Dec 9, 2020
NASS Releases Latest Census of Horticultural Specialties

On Dec. 8, the U.S. Department of Agriculture’s National Agricultural Statistics Service (NASS) released its 2019 Census of Horticultural Specialties report — a compilation of detailed production and sales data for floriculture, nursery, and specialty crops for the entire United States.

According to the report, horticulture operations sold a total of $13.8 billion in floriculture, nursery and specialty crops in 2019, down fractionally from the sales in 2014. The number of horticulture operations in the United States decreased 11% during this time to 20,655.

Horticulture production occurred primarily in 10 states, which accounted for 66% of all U.S. horticulture sales in 2019. California ($2.63 billion), Florida ($1.93 billion) and Oregon ($1.02 billion) led the nation in sales.

The top commodities in U.S. horticulture sales in 2019, and compared to 2014, were:

  • Nursery stock, $4.55 billion, up 7%
  • Annual bedding/garden plants, $2.24 billion, down 13%
  • Sod, sprigs and plugs, $1.27 billion, up 12%
  • Potted flowering plants, $1.2 billion, up 11%
  • Potted herbaceous perennials, $923 million, down 2%
  • Propagative horticultural materials, bareroot, and unfinished plant materials, $720 million, up 4%
  • Food crops under protection, $703 million, down 12%

Other key findings from the 2019 Census of Horticultural Specialties report include:

  • Family- or individually-owned operations made up the largest number of operations, accounting for 52%, but corporately-owned operations accounted for 75% of sales ($10.3 billion).
  • Total industry expenses were up 6% since 2014, with labor being the largest cost, accounting for 42% of total expenses in 2019.

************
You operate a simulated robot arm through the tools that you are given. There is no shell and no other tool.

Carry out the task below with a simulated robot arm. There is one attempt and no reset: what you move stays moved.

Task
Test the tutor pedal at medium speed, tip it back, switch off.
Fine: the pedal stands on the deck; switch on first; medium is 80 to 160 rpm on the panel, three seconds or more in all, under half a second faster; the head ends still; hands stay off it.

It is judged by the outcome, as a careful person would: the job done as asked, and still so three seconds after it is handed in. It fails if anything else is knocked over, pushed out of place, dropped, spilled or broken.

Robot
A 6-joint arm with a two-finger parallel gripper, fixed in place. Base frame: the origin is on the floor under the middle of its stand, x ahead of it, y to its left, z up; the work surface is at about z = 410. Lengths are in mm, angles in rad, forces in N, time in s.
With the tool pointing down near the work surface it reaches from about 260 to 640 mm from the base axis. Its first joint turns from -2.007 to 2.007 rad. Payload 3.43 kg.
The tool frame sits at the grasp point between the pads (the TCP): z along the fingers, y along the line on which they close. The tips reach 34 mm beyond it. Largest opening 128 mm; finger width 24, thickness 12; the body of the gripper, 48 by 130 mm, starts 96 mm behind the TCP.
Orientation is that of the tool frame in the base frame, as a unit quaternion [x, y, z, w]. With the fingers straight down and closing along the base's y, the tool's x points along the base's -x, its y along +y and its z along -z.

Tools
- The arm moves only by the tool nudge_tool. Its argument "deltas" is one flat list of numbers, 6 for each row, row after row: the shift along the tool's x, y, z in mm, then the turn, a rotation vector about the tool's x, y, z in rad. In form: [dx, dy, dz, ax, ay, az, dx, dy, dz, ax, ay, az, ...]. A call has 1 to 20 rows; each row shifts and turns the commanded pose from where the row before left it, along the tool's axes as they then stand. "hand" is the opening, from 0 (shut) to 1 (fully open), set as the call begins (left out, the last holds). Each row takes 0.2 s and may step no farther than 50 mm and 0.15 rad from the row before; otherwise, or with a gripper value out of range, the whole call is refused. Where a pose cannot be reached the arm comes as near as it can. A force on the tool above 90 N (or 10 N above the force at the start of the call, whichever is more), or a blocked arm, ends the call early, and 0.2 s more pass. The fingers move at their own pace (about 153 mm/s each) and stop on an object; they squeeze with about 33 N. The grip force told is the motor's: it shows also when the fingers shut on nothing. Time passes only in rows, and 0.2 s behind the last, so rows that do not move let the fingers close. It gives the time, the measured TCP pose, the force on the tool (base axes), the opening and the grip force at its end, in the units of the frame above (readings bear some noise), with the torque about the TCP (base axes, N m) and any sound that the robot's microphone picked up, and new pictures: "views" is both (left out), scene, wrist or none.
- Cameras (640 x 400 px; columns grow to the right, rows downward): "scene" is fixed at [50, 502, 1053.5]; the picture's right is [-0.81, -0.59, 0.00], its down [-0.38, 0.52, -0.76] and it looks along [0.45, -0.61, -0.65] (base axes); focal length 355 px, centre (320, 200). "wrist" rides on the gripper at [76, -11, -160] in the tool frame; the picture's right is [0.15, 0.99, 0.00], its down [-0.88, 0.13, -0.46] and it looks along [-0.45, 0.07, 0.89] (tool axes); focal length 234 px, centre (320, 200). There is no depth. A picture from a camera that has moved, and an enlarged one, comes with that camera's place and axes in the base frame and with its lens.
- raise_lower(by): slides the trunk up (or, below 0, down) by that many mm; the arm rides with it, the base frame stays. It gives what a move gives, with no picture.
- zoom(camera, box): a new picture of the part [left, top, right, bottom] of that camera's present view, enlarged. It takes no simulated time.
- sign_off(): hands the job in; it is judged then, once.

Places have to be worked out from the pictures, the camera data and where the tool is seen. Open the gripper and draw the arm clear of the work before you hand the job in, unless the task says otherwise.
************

The Census of Horticultural Specialties is part of the larger Census of Agriculture program. It provides information on the number and types of establishments engaged in horticultural production, value of sales, varieties of products, production expenses and more. All operations that reported producing and selling $10,000 or more of horticultural crops on the 2017 Census of Agriculture were included in this special study.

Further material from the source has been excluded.